Probing Lorentz violation at ultra-high energies using air showers

In air showers initiated by ultra-high-energy cosmic rays in the Earth's atmosphere, even the secondary particles created in the start-up phase are produced at energies far above those accessible by other means. These high-energy particles can be used to search for New Physics, such as a violation of Lorentz invariance. We focus on isotropic, nonbirefringent Lorentz violation in the photon sector and consider the two cases kappa < 0 and kappa > 0 (i.e., the velocity of photons is larger/smaller than the maximum attainable velocity of standard Dirac fermions).

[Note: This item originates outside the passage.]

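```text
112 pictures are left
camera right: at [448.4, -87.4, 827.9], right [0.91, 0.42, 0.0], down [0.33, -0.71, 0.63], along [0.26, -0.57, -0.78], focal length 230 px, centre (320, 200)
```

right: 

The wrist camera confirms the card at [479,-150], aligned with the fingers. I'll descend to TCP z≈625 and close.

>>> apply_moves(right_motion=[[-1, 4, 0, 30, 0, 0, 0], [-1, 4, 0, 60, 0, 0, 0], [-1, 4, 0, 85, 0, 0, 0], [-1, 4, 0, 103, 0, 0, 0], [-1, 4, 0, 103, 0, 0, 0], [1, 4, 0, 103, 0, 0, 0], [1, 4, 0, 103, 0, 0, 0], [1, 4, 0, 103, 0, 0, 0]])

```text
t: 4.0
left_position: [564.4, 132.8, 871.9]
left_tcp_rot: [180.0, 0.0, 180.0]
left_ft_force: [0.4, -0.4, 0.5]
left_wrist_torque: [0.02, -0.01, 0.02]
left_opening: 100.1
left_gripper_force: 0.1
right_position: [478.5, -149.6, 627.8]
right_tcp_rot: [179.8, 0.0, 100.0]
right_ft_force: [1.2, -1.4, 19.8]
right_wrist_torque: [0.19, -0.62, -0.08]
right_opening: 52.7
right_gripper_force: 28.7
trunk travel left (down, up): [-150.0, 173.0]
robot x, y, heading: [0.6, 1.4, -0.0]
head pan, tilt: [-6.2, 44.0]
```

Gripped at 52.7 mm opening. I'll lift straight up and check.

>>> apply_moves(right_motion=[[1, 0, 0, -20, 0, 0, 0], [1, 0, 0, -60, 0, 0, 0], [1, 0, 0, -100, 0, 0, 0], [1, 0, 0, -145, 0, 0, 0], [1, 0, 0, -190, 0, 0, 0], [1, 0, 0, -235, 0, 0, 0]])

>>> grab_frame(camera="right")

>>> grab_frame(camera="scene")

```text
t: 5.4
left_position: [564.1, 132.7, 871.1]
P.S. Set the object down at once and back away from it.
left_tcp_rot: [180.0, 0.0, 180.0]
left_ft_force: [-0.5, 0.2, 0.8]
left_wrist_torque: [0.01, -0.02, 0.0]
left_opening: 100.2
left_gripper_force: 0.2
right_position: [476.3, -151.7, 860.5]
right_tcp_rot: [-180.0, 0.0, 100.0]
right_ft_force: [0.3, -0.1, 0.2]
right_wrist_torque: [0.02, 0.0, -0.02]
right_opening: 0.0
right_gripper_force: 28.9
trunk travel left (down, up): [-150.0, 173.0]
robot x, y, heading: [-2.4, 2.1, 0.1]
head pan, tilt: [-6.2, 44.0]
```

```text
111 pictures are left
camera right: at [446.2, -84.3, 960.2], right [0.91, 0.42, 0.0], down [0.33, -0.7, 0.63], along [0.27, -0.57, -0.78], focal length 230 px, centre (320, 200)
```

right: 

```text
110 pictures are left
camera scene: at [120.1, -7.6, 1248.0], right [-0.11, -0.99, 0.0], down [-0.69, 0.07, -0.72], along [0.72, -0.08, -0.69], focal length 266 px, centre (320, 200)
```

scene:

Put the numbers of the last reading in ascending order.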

In both cases, processes that are forbidden in the standard, Lorentz-invariant theory (kappa = 0) become allowed, in particular photon decay in the case kappa < 0 and vacuum-Cherenkov radiation for kappa > 0. Implementing these processes into air-shower simulations, we found that the development of an air shower at the highest energies can be significantly impacted, specifically the average atmospheric depth of the shower maximum < X-max > and its shower-to-shower fluctuations sigma(X-max). Comparing these simulations to actual measurements, we were able to obtain much stricter bounds on this specific type of LV in the case kappa < 0 than possible with previous methods. We discuss these limits and, in addition, present first results for the case kappa > 0.